I feel as parents, we need to believe in our children when they are faced with new challenges. We need to be confident they will be successful. When they do fall/fail (which is OK) we are there to dust them off, love them, and encourage them to try again. It’s what parents do.
Otherwise what we’re really saying is, “I don’t believe you can do this. I don’t have confidence in your ability to cope or handle new and different situations.”
Parents often pass their anxiety and fears onto their children through their well-intentioned “smoothing-the-way.” How many of you have worried about: who your son will sit with on the bus; who will be in his bunk; homesickness; organizing a play date with other campers just so he knows someone?
The above topics, as well as any other areas of concern, should all be talked over and considered with your child. When speaking about any concern – be confident – believe in your child’s ability to handle the challenge. Talk about positive outcomes. “It’s OK if you are homesick – your counselor will be there for you and teach you skills to help deal with the feelings of missing home. You will use these skills the rest of your life!”

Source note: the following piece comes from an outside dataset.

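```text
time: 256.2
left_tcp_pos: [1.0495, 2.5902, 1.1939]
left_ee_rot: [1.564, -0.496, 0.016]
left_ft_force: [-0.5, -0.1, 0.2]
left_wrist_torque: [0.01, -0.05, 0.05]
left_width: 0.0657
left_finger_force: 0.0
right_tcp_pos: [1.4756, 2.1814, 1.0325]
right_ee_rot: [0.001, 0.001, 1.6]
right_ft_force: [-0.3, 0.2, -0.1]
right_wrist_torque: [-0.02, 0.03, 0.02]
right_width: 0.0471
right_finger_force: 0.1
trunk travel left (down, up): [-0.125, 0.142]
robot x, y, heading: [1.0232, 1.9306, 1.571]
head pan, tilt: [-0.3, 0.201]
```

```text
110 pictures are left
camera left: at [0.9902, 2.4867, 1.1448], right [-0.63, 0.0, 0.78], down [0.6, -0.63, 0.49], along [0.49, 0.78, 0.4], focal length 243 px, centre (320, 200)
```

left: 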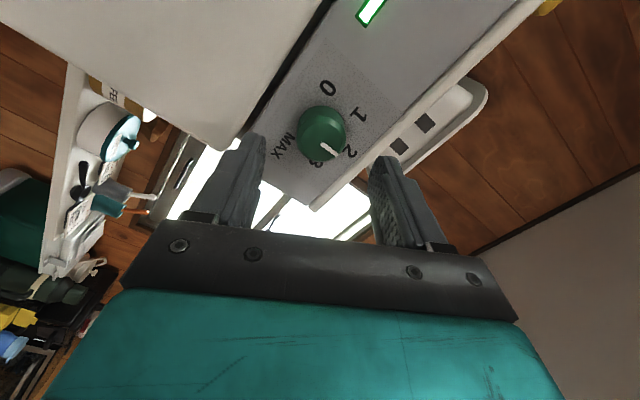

A successful camp experience starts at home – with you. Your son is coming to camp – be excited, optimistic and proud that your son is taking the lead in finding his independence and self-reliance. Camp is an extraordinary experience which will provide a lifetime of friends, skills and influence the person he will become. Celebrate his soon-to-be adventure – he is going to remember this for the rest of his life!
I hope I have given you a look into what you should expect – after all it’s the unknown which scares us most.
In closing know this: we have never lost a potential camper to concerns or worries a parent has had prior to or during camp. We have, however, lost a few potential camp parents. Please share our commitment and belief in your son – he can do it!
Camp is set up for your son to be successful, not just at camp, but in life – remember this.